Here's the code if anyone wants to jump ahead and do some searches for higher $N$:

import numpy as np

i=2
while True:
    primes=tempprimes[:i]
    for n in range(primes[-1]+1,tempprimes[i]+1):
        arrays=[]
        for p in primes[-1::-1]:
            arrays.append(range(min([p,n-p])))
        print(n,primes[-1::-1])
        cover=False
        for cp in itertools.product(*arrays):
            covered = np.zeros(n,dtype=np.int64)
            for s,p in zip(cp,primes[-1::-1]):
                covered[s::p]+=(n-1-s)//p
            #print(cp,covered)
            if np.all(covered>=2):
                print(cp,covered)
                cover=True
        print("*"*10)
        if cover: break
    if cover: break
    i+=1

Answer 3

Very very partial answer

First of all, note that no prime number can occur around the circle. Suppose we have a configuration in which there is a prime number, and consider the biggest one; call it $p$. It is adjacent to two other numbers, and therefore has a nontrivial common factor with each, which means they're both multiples of $p$. So our range of numbers includes $p$ and (at least) $2p$. But there's a famous theorem ("Bertrand's postulate") that for $n>2$ there is always a prime between $n$ and $2n$ -- and a prime between $p$ and $2p$ is a prime larger than $p$, contrary to our assumption that $p$ was the biggest.

Hence we only need to look "between primes" -- and most gaps between primes are pretty short. The shortest gaps can be excluded by a modest amount of brute-force search. Specifically, if we have a block of $n$ consecutive integers then the only "relevant" primes are those $<n$ (because if two integers $<n$ have a common factor, that factor also divides their difference, which is $<n$), so it suffices to check a range of starting points that forms a complete set of residues modulo the product of the primes $<n$. Even a stupidly written program in a slow language can do this as far as $n=18$, so we need only look at gaps larger than that. And now a bit of brute force shows that up to 6000000 (and counting...) there is no block of consecutive integers "between primes" in which each has common factors with at least two of the others.

So if there is a solution to this then all its numbers are bigger than 6,000,000.

[EDITED to add:] I've left my brute-force program running, and so far that bound has increased from 6M to 100M. (The program is pretty stupid. I'm sure it could be sped up a lot.)

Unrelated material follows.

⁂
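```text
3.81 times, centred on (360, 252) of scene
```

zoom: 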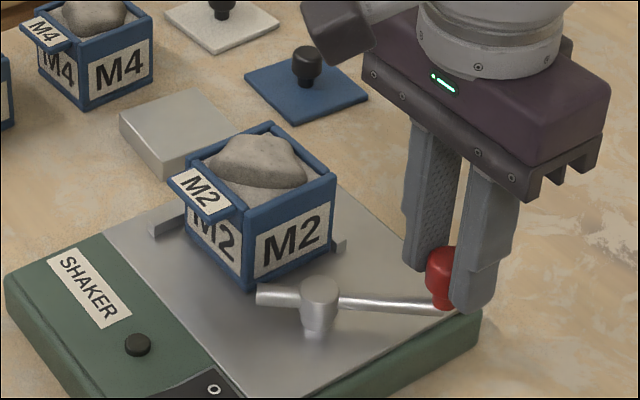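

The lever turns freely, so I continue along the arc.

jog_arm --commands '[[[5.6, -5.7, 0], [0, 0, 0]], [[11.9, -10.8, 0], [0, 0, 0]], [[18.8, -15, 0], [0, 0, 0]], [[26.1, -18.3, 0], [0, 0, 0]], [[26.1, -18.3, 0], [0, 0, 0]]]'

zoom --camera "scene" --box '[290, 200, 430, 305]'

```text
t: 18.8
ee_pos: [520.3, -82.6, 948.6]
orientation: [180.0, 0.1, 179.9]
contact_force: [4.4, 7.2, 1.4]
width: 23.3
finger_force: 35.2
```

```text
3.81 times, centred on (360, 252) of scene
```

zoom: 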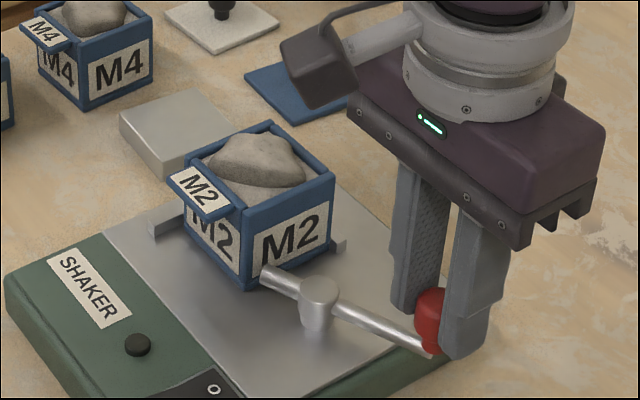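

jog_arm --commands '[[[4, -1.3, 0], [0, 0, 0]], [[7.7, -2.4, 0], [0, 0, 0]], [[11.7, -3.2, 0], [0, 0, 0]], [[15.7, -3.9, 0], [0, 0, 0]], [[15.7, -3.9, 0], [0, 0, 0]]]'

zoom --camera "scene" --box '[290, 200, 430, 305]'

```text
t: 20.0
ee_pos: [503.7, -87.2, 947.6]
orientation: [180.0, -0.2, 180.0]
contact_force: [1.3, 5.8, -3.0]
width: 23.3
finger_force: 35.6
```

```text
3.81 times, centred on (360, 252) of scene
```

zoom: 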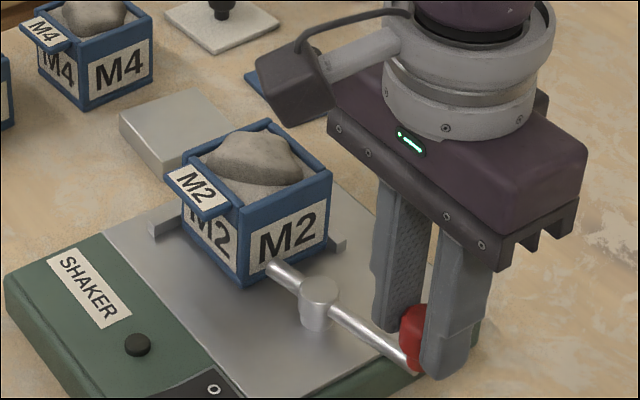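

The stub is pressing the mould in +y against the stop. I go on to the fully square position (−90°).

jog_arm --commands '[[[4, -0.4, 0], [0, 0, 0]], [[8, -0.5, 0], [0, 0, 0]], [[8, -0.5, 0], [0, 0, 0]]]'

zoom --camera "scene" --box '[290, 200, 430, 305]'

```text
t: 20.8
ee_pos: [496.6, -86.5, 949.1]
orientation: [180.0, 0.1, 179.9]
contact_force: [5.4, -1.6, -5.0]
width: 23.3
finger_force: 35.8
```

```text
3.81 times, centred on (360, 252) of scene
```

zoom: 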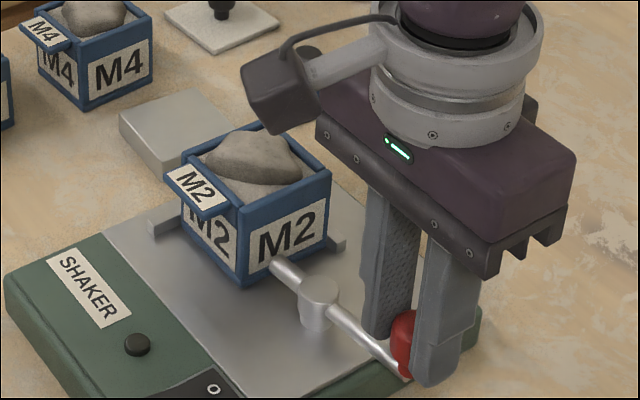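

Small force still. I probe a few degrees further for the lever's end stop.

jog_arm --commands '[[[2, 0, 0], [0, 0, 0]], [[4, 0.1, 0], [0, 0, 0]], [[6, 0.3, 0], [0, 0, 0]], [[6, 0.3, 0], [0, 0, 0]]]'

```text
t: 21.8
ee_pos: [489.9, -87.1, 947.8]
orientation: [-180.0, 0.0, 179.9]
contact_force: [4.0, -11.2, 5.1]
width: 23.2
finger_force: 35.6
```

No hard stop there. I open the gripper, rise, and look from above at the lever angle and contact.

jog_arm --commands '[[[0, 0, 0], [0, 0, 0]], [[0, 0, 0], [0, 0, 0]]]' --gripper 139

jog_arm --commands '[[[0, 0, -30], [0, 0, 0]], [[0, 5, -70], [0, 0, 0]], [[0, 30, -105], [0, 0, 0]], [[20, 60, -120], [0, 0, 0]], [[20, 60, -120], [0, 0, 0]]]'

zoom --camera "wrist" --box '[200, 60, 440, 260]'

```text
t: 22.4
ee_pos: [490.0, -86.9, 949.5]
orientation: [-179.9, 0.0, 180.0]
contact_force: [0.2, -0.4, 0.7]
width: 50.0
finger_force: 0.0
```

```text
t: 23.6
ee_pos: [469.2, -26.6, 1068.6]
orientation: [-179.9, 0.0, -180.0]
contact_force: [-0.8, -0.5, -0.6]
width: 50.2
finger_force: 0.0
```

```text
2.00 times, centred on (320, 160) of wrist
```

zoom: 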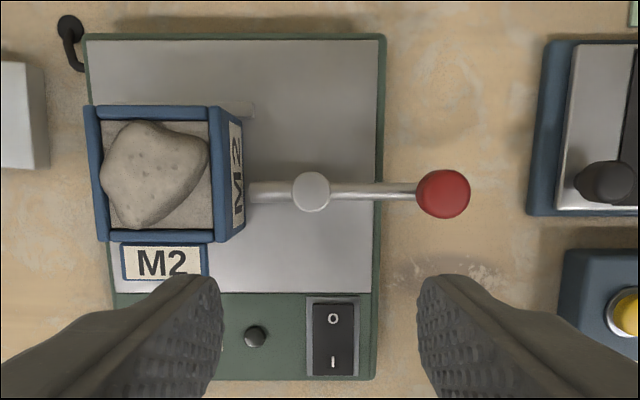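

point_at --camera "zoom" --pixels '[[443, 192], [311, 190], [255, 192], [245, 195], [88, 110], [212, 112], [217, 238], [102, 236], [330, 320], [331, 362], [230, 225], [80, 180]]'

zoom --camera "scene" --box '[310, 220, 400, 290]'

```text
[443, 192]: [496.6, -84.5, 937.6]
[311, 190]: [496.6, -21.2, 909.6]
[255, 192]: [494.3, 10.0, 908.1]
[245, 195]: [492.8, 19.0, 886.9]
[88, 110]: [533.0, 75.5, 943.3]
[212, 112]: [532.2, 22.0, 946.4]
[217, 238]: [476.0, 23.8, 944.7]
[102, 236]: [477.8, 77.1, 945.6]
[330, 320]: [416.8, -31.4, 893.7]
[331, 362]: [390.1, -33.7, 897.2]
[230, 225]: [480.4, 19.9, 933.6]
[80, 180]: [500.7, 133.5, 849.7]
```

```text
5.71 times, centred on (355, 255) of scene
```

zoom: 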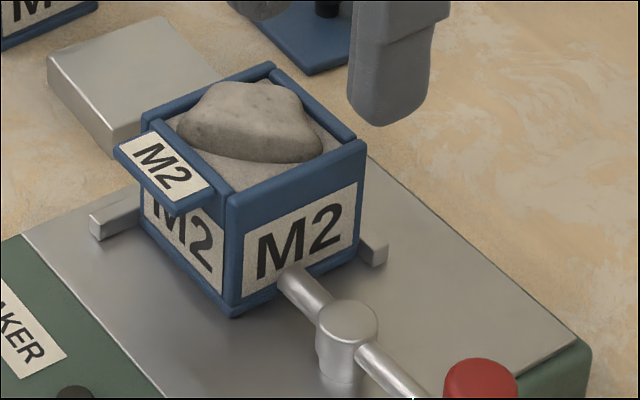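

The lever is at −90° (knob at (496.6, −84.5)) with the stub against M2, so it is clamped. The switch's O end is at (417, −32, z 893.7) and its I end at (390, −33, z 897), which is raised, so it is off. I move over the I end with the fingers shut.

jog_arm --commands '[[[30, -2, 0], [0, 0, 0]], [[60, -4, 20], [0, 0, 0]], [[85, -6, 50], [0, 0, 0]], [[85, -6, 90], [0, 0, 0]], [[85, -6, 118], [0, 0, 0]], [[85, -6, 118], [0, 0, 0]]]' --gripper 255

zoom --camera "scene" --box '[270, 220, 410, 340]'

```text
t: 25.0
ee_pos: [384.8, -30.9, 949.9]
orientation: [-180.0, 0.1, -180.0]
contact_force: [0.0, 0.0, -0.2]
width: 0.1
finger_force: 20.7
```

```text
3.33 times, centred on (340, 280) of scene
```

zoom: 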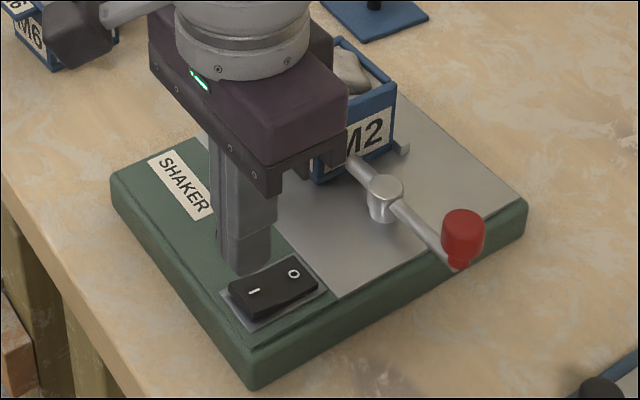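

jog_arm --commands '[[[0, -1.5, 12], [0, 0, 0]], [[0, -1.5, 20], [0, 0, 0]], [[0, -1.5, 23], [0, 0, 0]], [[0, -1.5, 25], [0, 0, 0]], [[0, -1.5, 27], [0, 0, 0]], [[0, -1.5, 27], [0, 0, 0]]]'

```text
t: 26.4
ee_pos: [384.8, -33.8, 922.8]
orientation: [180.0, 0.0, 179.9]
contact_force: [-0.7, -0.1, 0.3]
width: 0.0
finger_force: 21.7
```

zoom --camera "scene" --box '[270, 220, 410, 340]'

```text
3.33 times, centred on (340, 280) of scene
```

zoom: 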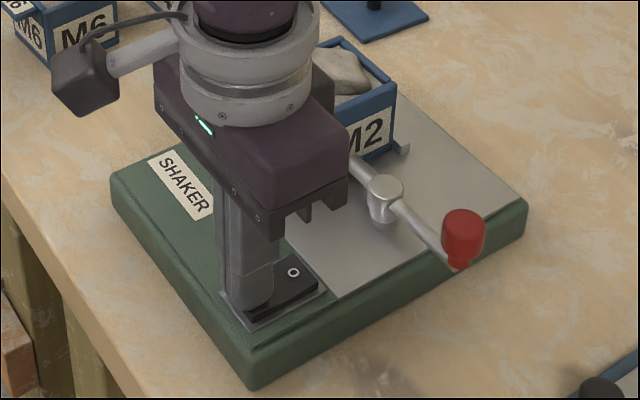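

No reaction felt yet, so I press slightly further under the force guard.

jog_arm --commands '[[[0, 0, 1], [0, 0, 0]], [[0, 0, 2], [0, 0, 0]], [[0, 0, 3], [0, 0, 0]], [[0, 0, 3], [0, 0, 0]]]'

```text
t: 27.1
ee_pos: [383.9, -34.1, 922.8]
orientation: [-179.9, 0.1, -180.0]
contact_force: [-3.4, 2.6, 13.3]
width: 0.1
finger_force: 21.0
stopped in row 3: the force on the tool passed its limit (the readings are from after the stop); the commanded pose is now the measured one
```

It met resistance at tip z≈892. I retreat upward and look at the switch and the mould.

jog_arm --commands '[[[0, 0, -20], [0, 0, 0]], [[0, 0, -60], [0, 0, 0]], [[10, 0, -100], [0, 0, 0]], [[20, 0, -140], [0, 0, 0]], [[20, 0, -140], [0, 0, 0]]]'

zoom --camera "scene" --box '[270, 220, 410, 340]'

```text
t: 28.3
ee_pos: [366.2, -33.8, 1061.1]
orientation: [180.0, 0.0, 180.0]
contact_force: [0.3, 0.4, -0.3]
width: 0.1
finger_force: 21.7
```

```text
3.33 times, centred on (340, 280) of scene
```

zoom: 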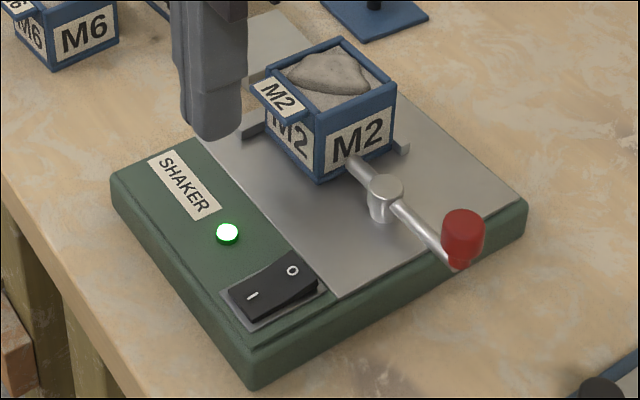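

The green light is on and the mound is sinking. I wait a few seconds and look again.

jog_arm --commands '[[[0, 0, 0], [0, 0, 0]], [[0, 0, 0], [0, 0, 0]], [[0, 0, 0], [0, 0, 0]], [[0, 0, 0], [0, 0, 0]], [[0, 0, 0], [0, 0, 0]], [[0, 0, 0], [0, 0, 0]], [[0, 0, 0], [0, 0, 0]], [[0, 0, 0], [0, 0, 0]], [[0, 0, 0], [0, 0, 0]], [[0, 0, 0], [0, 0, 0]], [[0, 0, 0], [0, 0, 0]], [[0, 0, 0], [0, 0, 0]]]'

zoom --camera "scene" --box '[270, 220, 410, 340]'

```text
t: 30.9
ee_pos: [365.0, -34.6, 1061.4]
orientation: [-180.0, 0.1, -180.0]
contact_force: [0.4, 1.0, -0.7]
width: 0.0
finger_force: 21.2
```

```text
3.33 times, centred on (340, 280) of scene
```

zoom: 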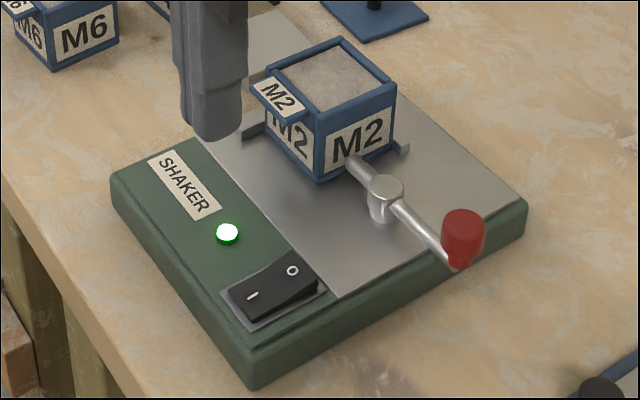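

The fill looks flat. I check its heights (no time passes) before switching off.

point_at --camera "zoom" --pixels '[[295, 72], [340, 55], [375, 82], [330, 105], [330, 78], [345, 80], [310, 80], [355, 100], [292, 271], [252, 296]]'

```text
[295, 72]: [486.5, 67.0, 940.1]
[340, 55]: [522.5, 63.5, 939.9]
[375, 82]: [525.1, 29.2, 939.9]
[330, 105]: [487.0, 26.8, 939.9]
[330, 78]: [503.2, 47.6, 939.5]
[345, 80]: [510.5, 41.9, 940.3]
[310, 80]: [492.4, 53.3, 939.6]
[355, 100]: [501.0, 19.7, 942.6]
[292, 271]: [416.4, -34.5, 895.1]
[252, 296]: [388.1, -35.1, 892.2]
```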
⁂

I haven't looked very hard for a proof that there is no solution (especially as OP phrased the question in a way that implies there is a solution).

Answer 4

Here is a way to get larger and larger bounds on the size the circle has to be. Let $L$ denote the smallest length a solution can have. It is based on the Chinese Remainder Theorem (CRT) and the fact that

Numbers with a large lowest prime factor are our enemies, since their possible neighbours are sparse.

First note that

$L>3$, since two consecutive integers are always coprime.

Now

We know $L\geq 4$, and by the CRT applied to $2\times 3=6$, any sequence of $4$ or more consecutive integers contains an integer coprime to $6$, hence whose least prime factor is at least $5$. Now this integer needs two friends, and the shortest way to achieve two friends is by having factors $5$ and $7$, which gives $L\geq 8$: $$\stackrel{5, 7}{\bullet}\bullet\,\bullet\,\bullet\,\,\bullet\stackrel{5}{\bullet}\bullet\stackrel{7}{\bullet}$$

One step further

We know $L\geq 8$, and by the CRT applied to $2\times 3\times 5=30$, any sequence of $6$ or more consecutive integers contains an integer coprime to $30$, hence whose least prime factor is at least $7$. The shortest way to achieve two friends for that guy is by having factors $7$ and $11$, which gives $L\geq 12$: $$\stackrel{7, 11}{\bullet}\bullet\,\bullet\,\bullet\,\bullet\,\bullet\,\bullet\stackrel{7}{\bullet}\bullet\,\bullet\,\bullet\,\stackrel{11}{\bullet}$$

Again

We know $L\geq 12$, and by the CRT applied to $2\times 3\times 5\times 7=210$, any sequence of $10$ or more consecutive integers contains an integer whose least prime factor is at least $11$. The shortest way to achieve two friends for that guy is by having factors $11$ and $13$, which gives $L\geq 14$. Etc.

This method can be implemented but the result cannot be predicted by a clever argument, because if you could predict the behaviour of the CRT tables that would be a huge hint at the behaviour of the primes.